◆ AVAILABLE DATA:
——————————
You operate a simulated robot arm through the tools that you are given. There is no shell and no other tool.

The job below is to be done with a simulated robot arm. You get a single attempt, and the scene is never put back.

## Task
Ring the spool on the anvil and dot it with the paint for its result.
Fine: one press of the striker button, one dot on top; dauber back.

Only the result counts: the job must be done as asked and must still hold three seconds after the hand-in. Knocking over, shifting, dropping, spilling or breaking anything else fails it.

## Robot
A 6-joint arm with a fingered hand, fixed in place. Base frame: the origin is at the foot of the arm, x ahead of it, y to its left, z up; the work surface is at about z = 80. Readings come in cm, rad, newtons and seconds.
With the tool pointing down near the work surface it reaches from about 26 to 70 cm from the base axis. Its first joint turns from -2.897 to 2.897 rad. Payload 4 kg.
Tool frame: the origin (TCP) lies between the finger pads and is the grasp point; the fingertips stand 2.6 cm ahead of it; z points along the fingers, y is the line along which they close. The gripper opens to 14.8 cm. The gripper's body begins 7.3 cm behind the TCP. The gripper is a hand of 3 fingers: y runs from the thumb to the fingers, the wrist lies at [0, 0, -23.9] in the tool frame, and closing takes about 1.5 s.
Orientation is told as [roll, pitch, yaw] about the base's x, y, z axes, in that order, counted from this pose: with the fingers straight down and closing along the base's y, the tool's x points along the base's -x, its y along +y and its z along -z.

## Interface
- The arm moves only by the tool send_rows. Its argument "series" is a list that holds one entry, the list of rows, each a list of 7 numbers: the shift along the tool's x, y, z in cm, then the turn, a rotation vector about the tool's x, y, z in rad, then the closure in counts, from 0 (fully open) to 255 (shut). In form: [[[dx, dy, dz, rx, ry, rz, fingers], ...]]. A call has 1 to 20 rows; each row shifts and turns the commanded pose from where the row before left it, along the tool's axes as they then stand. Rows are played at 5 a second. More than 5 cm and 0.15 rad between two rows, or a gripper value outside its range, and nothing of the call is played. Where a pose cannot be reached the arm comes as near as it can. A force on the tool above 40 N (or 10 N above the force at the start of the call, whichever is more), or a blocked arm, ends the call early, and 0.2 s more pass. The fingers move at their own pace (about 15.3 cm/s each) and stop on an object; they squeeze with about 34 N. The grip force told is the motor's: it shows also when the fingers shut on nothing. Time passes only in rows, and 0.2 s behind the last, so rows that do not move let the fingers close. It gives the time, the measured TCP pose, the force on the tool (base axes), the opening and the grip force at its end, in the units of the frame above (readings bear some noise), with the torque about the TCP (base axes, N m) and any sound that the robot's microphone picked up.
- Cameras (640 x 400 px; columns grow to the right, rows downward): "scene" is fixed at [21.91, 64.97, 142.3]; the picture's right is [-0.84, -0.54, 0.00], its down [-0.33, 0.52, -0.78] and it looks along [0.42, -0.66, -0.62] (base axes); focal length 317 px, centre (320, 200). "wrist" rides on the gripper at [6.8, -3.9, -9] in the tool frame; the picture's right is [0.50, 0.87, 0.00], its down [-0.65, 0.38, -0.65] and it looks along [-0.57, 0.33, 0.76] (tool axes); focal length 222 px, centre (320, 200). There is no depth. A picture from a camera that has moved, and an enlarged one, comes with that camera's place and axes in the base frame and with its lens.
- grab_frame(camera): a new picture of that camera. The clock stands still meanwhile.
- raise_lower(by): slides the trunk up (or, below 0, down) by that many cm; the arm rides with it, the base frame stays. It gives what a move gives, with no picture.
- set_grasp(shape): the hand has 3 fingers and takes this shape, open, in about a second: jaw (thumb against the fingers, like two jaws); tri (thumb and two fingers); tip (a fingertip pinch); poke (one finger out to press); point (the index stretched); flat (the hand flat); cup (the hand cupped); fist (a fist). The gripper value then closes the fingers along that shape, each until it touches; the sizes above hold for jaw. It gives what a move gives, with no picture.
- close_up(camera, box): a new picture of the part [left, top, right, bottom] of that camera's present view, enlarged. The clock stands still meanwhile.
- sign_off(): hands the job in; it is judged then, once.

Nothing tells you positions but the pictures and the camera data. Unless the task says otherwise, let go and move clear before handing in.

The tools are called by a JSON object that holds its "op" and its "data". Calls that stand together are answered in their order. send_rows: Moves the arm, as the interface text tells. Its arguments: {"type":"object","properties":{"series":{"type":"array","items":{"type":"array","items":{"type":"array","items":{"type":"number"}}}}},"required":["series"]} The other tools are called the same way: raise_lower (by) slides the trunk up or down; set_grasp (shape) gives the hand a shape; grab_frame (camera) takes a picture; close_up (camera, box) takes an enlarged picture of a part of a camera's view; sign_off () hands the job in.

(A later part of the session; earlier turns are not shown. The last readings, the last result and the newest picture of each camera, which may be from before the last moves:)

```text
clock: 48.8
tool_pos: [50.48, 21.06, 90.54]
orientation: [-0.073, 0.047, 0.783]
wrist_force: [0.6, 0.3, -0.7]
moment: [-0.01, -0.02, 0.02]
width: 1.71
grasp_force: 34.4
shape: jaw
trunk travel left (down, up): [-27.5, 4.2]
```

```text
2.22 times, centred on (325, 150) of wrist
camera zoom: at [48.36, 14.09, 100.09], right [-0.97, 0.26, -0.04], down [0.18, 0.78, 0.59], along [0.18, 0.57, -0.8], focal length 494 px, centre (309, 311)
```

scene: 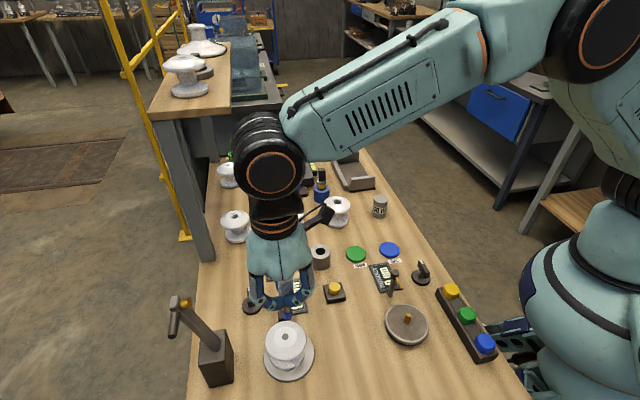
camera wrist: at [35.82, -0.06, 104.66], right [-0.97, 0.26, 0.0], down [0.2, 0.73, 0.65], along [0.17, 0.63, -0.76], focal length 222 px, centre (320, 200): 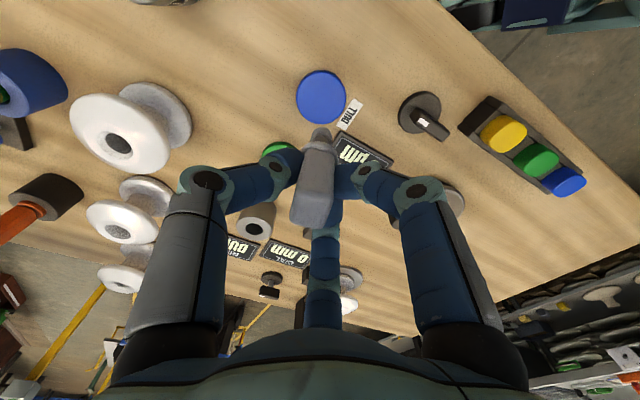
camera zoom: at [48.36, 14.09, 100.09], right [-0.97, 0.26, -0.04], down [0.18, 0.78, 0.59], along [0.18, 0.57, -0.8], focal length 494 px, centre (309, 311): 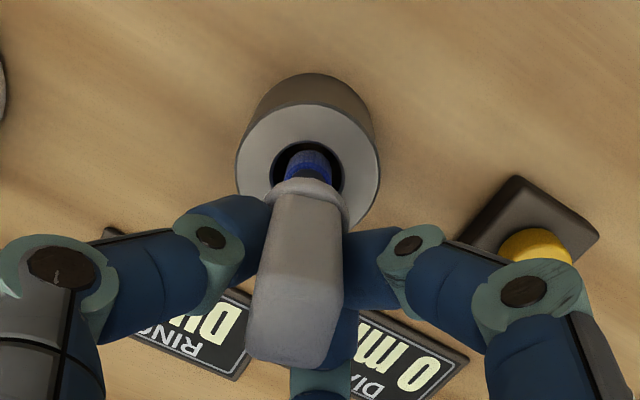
——————————
◆ REQUIREMENTS: Start with the line that holds "Tool frame: the" and finish with the line that holds "## Interface". Transcribe each line in between exactly, and those two as well.

◆ FULL RESPONSE:
Tool frame: the origin (TCP) lies between the finger pads and is the grasp point; the fingertips stand 2.6 cm ahead of it; z points along the fingers, y is the line along which they close. The gripper opens to 14.8 cm. The gripper's body begins 7.3 cm behind the TCP. The gripper is a hand of 3 fingers: y runs from the thumb to the fingers, the wrist lies at [0, 0, -23.9] in the tool frame, and closing takes about 1.5 s.
Orientation is told as [roll, pitch, yaw] about the base's x, y, z axes, in that order, counted from this pose: with the fingers straight down and closing along the base's y, the tool's x points along the base's -x, its y along +y and its z along -z.

## Interface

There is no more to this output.